В театральный кружок Дома пионеров он попал вполне логично – вспомним бабушкину театральную студию плюс то, что переулки Водопьяный и Стопани располагались совсем рядом – только через Кировскую перейти.

Как-то случилось, что за годы занятий у Натальи Михайловны пути Вити Смолицкого и Наташи Штих ни разу не пересеклись. Когда началась война, Верховный суд эвакуировали в Оренбург, называвшийся тогда Чкаловом. В 1943 году Витя Смолицкий окончил школу и по примеру старшего двоюродного брата, Леонида, поступил в Нефтяной институт, однако осенью 44-го его призвали в армию и направили в танковое училище. Со стоявшими в длинной очереди новобранцами долго не разговаривали. Когда он подошел к столу, офицер сказал: "Куда хочешь – в пехотное училище или в танковое?" Витя переспросил: "А где находится танковое училище"? – и был туда определен.

Из семейных преданий, относящихся к тому времени, я помню бабушкины рассказы об обратной дороге из эвакуации. В эшелоне соседкой Смолицких по вагону оказалась женщина с сыном-вундеркиндом, виолончелистом. Бабушка часто вспоминала, как мать оберегала сына от неизбежной в этой ситуации черной работы и, чуть что, предостерегающе кричала: "Слава, руки!" Фамилия соседей была – Ростроповичи.

Моему отцу повезло – на фронт курсантов их призыва так и не послали. И как только кончилась война, его как студента демобилизовали. Однако за это время Витя успел понять, что техника – не его стихия. Попробовал поступить в ГИТИС на театроведение, но в конце концов остановился на филфаке МГУ. Его интересовала древнерусская литература.

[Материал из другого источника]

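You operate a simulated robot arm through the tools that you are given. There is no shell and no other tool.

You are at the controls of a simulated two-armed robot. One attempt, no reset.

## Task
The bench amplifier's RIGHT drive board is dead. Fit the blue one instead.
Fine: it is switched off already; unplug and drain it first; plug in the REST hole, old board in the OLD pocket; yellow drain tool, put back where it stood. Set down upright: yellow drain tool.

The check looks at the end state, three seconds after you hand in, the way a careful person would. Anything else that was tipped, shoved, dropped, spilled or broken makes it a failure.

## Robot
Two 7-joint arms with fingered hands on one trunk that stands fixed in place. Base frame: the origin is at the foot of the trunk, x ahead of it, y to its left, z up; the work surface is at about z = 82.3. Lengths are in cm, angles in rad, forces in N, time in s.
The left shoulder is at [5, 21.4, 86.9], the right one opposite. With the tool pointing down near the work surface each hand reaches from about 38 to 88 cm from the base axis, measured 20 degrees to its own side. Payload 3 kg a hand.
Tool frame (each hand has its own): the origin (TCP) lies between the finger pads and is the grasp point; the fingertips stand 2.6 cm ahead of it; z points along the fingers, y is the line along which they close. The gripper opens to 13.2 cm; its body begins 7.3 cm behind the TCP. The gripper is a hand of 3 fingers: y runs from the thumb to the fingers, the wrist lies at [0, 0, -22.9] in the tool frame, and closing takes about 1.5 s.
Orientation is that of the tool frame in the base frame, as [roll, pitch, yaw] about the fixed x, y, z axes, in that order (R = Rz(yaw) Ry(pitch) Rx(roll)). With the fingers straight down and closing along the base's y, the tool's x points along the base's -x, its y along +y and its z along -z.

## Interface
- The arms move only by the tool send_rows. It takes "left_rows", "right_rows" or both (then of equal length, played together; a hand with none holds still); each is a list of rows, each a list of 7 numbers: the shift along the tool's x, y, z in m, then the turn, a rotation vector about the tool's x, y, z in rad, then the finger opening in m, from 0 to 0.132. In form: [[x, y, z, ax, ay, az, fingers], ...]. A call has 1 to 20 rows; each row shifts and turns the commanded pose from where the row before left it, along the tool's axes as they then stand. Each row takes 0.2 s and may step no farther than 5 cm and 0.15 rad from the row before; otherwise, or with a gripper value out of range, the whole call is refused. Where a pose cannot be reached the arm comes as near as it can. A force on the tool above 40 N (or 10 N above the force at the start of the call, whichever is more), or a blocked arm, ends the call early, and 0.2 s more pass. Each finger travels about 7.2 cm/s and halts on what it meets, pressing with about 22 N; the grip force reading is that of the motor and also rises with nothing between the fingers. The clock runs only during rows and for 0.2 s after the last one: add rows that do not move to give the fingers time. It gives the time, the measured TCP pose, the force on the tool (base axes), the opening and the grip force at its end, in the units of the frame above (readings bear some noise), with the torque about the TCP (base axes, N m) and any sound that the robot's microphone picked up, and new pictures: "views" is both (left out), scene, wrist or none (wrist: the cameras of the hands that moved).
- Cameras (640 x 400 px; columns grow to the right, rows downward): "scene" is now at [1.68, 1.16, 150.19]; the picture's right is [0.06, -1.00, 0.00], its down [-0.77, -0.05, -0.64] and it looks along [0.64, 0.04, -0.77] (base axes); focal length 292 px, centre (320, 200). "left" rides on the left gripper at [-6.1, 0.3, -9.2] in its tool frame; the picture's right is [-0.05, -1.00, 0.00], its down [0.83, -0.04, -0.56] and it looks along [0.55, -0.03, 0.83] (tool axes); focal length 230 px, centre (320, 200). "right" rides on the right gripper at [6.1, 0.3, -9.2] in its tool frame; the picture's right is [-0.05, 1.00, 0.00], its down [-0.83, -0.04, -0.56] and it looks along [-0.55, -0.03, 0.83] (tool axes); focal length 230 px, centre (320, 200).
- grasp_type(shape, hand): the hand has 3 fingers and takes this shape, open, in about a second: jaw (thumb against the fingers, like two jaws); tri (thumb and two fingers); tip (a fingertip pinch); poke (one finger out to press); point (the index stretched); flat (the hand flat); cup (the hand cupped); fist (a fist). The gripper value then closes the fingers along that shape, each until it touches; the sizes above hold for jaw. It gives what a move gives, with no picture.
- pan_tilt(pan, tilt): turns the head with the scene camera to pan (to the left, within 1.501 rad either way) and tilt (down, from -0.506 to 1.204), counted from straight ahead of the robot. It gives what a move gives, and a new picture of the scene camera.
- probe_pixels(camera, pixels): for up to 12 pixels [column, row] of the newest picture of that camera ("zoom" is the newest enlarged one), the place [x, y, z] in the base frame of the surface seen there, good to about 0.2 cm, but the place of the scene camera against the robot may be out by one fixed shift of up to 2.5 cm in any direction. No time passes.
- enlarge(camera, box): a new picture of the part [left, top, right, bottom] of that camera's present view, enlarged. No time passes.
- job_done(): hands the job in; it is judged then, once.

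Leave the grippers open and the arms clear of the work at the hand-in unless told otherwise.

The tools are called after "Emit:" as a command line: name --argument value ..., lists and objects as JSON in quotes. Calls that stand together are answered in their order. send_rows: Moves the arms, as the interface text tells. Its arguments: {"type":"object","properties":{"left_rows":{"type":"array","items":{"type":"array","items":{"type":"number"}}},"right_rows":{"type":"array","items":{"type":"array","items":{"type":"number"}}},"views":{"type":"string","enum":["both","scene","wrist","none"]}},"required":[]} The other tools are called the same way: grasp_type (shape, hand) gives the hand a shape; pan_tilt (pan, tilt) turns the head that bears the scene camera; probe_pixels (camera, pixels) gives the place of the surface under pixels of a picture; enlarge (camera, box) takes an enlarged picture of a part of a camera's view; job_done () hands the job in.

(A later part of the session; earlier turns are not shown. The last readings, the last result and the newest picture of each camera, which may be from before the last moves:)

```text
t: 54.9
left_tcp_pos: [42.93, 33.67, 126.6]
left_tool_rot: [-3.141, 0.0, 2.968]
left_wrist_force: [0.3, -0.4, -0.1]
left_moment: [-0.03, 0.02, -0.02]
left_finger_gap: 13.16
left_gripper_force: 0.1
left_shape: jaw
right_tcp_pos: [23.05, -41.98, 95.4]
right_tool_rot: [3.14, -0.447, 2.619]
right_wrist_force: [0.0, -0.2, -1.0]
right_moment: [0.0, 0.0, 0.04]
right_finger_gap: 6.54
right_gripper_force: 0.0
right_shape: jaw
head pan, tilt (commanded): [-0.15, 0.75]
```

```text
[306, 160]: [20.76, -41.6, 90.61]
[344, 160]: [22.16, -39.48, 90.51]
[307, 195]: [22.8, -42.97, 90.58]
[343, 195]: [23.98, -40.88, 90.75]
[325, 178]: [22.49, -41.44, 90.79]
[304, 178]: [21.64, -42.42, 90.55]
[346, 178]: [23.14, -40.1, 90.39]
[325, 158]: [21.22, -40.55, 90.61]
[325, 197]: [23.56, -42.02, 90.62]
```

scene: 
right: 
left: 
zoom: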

Когда Наташа с Александром Львовичем пришли для торжественного представления в качестве новых родственников патриарху злотниковского семейства, дедушке Анцелю, вышел небольшой конфуз. Дело в том, что часть многочисленных Ан-целевичей переженились на русских, старший из следующего поколения, внук Леня, тоже выбрал русскую девушку. Как я понимаю, прадед не то чтобы очень уж протестовал, но когда Рахилин Витя привел в дом хотя бы полуеврейку, старому Анцелю было приятно. И он обратился к новому родственнику на идиш, которого тот совсем не знал. Поскольку идиш близок к немецкому, общий смысл сказанного Александр Львович понял и попытался ответить по-немецки. Тогда уже Анцель не понял вовсе ничего. Пришлось перейти на русский.

Вообще же и Смолицкие, и Злотниковы были далеки от национализма, если, конечно, не считать национализмом то, что многочисленные бедствия, выпавшие на долю евреев в двадцатом веке, переживались ими острее прочих и обсуждались чаще. Сказки и песни, так необходимые ребенку в детстве, я слышал в основном от бабушки Рахили – русские сказки, в них было так уютно, даже когда она рассказывала про страшное "скирлы, скирлы на липовой ноге".